REQUIREMENTS:
Output, please, every line from the line that holds "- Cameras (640" to the end, exactly as written. Set them in a Markdown table: Number counts from 1, Entry holds the line, and blank lines are dropped.

===== INFORMATION SHOWN =====

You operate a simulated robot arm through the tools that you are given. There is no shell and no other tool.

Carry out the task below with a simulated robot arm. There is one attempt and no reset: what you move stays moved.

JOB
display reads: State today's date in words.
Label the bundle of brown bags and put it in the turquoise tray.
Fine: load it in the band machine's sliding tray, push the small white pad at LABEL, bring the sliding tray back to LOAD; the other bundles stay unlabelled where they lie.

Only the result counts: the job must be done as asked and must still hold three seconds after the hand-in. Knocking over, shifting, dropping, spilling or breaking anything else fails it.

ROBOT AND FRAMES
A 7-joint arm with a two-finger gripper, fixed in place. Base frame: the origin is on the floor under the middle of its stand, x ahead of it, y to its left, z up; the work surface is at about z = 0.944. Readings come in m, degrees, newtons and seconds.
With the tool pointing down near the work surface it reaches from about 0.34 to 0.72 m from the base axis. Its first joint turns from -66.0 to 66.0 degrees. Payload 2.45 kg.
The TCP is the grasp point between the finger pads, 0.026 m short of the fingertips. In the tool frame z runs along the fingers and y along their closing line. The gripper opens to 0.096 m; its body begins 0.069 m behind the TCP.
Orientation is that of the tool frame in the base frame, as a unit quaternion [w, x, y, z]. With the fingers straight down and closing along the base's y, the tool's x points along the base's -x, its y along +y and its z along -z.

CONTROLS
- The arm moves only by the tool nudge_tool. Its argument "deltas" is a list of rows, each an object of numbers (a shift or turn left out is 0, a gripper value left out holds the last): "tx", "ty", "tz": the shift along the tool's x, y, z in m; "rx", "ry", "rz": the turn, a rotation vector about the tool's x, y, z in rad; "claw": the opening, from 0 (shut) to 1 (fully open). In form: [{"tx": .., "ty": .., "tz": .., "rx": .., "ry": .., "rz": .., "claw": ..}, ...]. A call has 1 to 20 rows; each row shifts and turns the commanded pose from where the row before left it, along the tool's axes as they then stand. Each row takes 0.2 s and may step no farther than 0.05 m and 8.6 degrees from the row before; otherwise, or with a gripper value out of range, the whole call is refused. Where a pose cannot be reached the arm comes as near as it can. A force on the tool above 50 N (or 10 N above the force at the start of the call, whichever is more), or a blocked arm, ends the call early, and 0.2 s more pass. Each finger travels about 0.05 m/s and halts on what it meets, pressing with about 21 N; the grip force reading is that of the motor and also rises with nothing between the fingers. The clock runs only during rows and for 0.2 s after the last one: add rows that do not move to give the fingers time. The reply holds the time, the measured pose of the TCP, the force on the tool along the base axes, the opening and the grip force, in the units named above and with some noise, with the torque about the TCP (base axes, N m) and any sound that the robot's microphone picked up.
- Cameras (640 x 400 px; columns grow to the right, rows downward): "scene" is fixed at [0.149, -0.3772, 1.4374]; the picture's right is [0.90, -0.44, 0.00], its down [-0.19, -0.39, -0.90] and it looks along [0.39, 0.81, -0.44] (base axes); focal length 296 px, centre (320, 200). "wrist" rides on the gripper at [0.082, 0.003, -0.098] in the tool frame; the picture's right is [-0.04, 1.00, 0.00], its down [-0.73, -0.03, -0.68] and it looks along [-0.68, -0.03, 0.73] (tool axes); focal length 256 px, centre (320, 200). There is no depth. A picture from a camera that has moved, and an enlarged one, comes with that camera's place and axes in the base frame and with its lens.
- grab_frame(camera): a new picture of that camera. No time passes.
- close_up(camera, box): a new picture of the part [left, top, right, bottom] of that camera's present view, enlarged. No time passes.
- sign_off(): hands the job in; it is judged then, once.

=====

RESPONSE:
| Number | Entry |
|---|---|
| 1 | - Cameras (640 x 400 px; columns grow to the right, rows downward): "scene" is fixed at [0.149, -0.3772, 1.4374]; the picture's right is [0.90, -0.44, 0.00], its down [-0.19, -0.39, -0.90] and it looks along [0.39, 0.81, -0.44] (base axes); focal length 296 px, centre (320, 200). "wrist" rides on the gripper at [0.082, 0.003, -0.098] in the tool frame; the picture's right is [-0.04, 1.00, 0.00], its down [-0.73, -0.03, -0.68] and it looks along [-0.68, -0.03, 0.73] (tool axes); focal length 256 px, centre (320, 200). There is no depth. A picture from a camera that has moved, and an enlarged one, comes with that camera's place and axes in the base frame and with its lens. |
| 2 | - grab_frame(camera): a new picture of that camera. No time passes. |
| 3 | - close_up(camera, box): a new picture of the part [left, top, right, bottom] of that camera's present view, enlarged. No time passes. |
| 4 | - sign_off(): hands the job in; it is judged then, once. |